__RAW DATA__:

========

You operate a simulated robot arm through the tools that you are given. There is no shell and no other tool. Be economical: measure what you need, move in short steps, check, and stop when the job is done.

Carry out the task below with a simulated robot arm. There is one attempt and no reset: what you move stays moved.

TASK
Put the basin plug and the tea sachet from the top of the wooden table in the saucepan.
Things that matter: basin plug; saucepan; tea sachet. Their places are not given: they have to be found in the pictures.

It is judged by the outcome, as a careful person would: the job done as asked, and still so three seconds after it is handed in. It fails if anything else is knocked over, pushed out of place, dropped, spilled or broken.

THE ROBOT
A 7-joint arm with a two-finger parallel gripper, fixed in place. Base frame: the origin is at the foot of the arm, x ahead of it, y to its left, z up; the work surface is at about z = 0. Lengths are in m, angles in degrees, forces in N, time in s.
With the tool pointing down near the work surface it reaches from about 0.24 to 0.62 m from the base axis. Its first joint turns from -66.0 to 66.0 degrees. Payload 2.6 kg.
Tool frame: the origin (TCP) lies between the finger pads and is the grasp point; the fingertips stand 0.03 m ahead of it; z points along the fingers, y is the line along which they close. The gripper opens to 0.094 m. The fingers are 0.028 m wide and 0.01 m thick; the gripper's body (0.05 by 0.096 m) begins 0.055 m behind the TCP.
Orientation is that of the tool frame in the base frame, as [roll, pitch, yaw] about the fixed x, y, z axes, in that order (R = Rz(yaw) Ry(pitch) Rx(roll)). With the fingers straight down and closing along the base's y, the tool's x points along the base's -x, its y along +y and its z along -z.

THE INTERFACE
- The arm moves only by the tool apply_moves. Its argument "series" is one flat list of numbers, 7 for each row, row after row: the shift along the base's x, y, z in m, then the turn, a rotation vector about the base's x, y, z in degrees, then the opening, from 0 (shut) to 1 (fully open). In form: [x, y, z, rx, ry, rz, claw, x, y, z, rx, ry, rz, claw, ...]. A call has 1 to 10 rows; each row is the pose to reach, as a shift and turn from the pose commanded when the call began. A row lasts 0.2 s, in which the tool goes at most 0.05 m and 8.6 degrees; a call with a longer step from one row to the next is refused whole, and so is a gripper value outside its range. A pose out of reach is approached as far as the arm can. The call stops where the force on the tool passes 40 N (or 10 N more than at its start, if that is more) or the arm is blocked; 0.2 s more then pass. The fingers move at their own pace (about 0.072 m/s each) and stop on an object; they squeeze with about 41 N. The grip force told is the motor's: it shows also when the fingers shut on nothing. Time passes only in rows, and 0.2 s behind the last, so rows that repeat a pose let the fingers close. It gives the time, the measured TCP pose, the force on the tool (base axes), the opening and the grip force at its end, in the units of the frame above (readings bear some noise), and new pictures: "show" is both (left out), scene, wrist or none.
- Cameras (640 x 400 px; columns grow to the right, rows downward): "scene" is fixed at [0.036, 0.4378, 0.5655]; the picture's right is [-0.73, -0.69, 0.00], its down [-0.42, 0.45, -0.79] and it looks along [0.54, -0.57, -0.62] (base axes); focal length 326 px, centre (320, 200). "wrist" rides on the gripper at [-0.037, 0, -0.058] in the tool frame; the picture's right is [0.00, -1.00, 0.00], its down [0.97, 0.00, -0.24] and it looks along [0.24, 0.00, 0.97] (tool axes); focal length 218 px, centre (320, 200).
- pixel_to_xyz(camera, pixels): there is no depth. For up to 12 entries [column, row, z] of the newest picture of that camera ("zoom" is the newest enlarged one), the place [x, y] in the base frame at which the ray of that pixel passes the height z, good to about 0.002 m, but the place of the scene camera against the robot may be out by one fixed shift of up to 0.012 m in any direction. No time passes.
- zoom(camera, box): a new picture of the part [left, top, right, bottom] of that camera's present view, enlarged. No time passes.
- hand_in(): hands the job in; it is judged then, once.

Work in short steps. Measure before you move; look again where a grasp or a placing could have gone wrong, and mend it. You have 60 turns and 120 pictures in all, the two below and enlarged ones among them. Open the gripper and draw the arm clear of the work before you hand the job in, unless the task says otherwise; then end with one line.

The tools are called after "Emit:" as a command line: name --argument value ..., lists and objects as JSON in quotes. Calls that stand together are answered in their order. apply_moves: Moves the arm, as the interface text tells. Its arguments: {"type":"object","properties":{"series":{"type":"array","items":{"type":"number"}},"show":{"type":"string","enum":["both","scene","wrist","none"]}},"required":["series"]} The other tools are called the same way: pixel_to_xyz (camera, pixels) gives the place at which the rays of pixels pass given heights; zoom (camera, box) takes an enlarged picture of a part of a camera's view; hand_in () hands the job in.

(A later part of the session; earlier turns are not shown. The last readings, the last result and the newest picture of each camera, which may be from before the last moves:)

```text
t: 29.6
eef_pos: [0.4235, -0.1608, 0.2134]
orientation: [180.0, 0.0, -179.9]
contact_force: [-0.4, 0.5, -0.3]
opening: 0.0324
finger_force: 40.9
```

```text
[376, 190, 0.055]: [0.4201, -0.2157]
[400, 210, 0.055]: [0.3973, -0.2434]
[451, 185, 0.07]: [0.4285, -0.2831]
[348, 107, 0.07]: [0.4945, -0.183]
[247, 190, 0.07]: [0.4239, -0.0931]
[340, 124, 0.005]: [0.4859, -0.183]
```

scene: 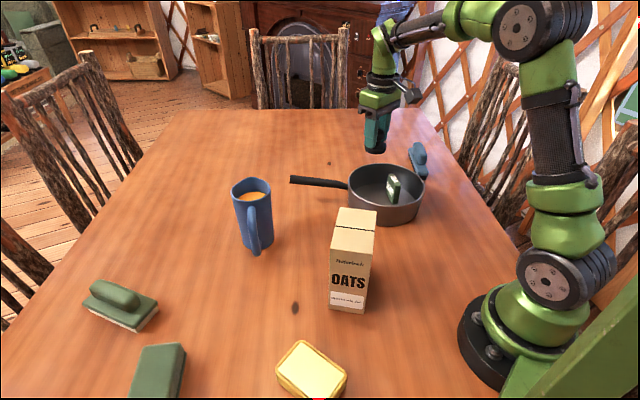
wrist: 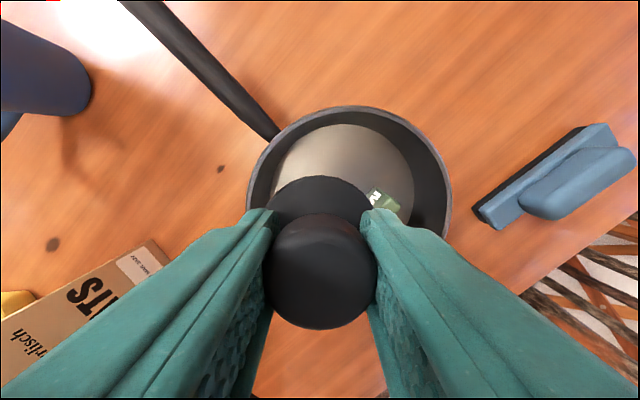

========

Lines that hold the word "sachet" are the ones to return, every one of them.

Put the basin plug and the tea sachet from the top of the wooden table in the saucepan.
Things that matter: basin plug; saucepan; tea sachet. Their places are not given: they have to be found in the pictures.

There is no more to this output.